You're giving my home state a bad name.  Read Confessions of an Economic Hit Man by John Perkins.  It gives a good run-down on the foreign policy of the U.S. throughout the last few decades.  If you think Ollie North's actions were an anomaly, you are genuinely naive.  The same goes with Taft and Ney.  Crooked behavior by politicians and government officials is more normal than abnormal. 

Which part of Ohio are you from?  Do you think it's right to lock up an 18 year old kid for smoking a joint?  Do you think imprisoning misguided, nonviolent kids is a good use of taxpayer's dollars?  Ohio's tough stance on drugs does nothing to ebb the flow of them.  I'm speaking from experience working with troubled youth in Ohio and also from watching many people from my hometown get arrested and thrown in jail in Ohio for nonviolent offenses.  Hell, Ohio prisons can't even keep drugs out of the jails!!!  How do you expect them to keep them off the streets?  Throwing our youth in jail for nonviolent offenses just limits their future opportunities in life and steers them toward a life of crime. 


Caleb

Quote from: Luke S on April 19, 2008, 02:44 AM NHFT
Scott, 999 times out of 1000 I would have dismissed what Caleb told me about what was said on the congressional report as just a crazy conspiracy theory, believe me I would. But this time there's no way I can deny it, as it is right on the government's own website.

I'm like Michael Moore. I don't believe in conspiracy theories. Except the ones that are true.  8)

J’raxis 270145

Quote from: Caleb on April 19, 2008, 10:39 AM NHFT
The Drug War and the War on Terror(TM) are the two main justifications for every intrusion into your privacy. And they are trying to add a third, The War on Mexican Immigrants.

You forgot Protecting the Children. Pretty much all offensive Internet legislation is justified in order to stop "child pornography" or otherwise protect children against supposed online predators. (The remainder of attacks on online freedom is usually about protecting "intellectual property.")

Free libertarian

 Luke, you seem to have twisted things around a bit. You imply the rights we have  somehow come to us from the Government as if they are granted to us.   When did this happen?  Did I miss a Constitutional Amendment or something?  Did the Pope come here and crown GW Emperor? What did I miss?

  What do you think of live and let live...is there any room for that philosophy in your world?
   How does taking a person who has harmed nobody and incarcerating them benefit society?
   To put it another way, if a person is smoking pot, none of your business, if a person is smoking pot and
   throwing garbage at you, then it becomes your business, they've stepped over the line.  Are you sure
  they weren't just throwing stale nachos or something? Cuz if they were fresh nachos, the stoners would
  have eaten them,  there's no way they'd have thrown them...but I digress.

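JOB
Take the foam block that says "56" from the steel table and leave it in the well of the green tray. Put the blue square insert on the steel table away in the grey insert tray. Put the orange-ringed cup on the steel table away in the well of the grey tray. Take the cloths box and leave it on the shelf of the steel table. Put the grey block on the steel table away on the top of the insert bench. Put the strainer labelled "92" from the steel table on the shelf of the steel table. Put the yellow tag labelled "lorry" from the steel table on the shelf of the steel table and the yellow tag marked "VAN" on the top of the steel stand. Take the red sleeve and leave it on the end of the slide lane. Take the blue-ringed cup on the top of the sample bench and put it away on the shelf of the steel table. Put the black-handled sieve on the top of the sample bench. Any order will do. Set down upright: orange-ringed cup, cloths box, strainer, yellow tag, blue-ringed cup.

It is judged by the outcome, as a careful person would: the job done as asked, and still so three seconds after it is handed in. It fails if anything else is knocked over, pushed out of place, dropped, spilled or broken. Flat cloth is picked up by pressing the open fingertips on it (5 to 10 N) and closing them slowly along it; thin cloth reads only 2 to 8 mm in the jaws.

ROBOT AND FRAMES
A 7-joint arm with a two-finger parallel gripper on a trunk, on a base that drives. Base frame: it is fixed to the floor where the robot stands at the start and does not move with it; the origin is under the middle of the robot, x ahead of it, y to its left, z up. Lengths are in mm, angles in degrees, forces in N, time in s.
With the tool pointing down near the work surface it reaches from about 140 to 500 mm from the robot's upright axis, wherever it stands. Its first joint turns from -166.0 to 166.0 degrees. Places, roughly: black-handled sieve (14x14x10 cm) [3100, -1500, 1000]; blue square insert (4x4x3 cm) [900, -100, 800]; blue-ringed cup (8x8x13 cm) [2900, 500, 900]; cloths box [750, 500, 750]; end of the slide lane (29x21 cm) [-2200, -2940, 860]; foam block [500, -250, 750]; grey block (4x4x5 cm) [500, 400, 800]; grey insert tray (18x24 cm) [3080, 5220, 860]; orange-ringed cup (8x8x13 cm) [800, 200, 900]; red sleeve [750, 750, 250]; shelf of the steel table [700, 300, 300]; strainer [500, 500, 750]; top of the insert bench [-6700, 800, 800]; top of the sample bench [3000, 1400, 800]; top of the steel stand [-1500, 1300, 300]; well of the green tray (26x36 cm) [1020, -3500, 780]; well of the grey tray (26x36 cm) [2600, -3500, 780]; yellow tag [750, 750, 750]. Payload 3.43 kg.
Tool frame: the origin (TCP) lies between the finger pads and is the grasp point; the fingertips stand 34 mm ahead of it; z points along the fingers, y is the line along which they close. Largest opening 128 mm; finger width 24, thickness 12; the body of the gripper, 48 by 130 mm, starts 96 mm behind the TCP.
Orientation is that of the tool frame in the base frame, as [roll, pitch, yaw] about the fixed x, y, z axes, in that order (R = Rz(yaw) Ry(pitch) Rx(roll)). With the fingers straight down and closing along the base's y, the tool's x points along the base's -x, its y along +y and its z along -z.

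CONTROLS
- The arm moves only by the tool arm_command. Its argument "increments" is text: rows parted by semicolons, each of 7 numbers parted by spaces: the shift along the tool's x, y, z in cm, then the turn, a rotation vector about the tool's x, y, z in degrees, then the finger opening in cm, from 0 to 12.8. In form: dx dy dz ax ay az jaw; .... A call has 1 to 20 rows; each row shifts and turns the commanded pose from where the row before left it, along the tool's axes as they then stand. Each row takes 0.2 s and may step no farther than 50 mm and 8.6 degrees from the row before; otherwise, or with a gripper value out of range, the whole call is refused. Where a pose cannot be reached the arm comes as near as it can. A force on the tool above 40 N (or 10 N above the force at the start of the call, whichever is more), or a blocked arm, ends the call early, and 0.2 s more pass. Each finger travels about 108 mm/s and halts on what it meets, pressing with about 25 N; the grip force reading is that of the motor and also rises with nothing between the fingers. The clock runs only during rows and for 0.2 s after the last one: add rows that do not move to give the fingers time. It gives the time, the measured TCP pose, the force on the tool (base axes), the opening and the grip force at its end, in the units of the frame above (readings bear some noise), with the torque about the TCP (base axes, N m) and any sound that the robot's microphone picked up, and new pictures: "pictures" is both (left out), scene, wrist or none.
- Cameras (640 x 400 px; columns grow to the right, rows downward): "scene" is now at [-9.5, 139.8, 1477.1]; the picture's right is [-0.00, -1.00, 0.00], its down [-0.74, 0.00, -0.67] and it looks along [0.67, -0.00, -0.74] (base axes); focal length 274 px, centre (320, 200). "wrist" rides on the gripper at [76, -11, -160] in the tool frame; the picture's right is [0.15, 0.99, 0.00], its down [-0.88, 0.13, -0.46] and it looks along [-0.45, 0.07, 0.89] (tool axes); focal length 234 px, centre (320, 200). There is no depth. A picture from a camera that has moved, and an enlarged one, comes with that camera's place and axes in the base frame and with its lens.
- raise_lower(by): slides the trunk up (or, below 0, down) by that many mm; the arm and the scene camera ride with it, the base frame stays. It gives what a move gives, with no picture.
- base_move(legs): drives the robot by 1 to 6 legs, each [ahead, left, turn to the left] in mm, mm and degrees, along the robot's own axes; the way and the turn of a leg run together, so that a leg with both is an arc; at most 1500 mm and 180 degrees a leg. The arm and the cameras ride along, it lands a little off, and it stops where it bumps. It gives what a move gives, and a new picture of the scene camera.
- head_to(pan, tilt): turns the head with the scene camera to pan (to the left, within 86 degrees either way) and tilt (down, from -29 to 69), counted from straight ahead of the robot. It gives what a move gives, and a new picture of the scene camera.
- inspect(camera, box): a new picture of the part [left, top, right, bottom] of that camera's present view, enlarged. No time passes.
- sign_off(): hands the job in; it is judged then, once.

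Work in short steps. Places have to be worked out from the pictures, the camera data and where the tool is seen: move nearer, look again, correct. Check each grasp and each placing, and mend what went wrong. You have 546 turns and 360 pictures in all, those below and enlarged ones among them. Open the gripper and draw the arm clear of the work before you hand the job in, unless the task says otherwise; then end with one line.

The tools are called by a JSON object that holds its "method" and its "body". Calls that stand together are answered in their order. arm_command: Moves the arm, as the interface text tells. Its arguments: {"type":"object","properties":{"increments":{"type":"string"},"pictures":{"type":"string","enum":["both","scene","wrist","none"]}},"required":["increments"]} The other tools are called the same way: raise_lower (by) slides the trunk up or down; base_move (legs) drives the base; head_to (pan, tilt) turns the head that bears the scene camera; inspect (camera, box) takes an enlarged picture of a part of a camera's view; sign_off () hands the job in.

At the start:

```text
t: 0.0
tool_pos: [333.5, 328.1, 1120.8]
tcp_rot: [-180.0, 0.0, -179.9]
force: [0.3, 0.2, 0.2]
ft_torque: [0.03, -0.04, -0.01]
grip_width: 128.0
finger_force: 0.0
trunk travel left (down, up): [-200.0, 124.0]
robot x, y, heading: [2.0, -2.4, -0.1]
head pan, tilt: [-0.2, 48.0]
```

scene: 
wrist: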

  What is preventing you from allowing another person the right to exist in a way, that you wouldn't
choose for yourself?
Think of all the negative energy that goes into forcing people to do things...think how much better we'd all be if we decided what worked for us and left that same decision to others to make also.

I mean none of us should be a "decider" for anyone but ourselves right?     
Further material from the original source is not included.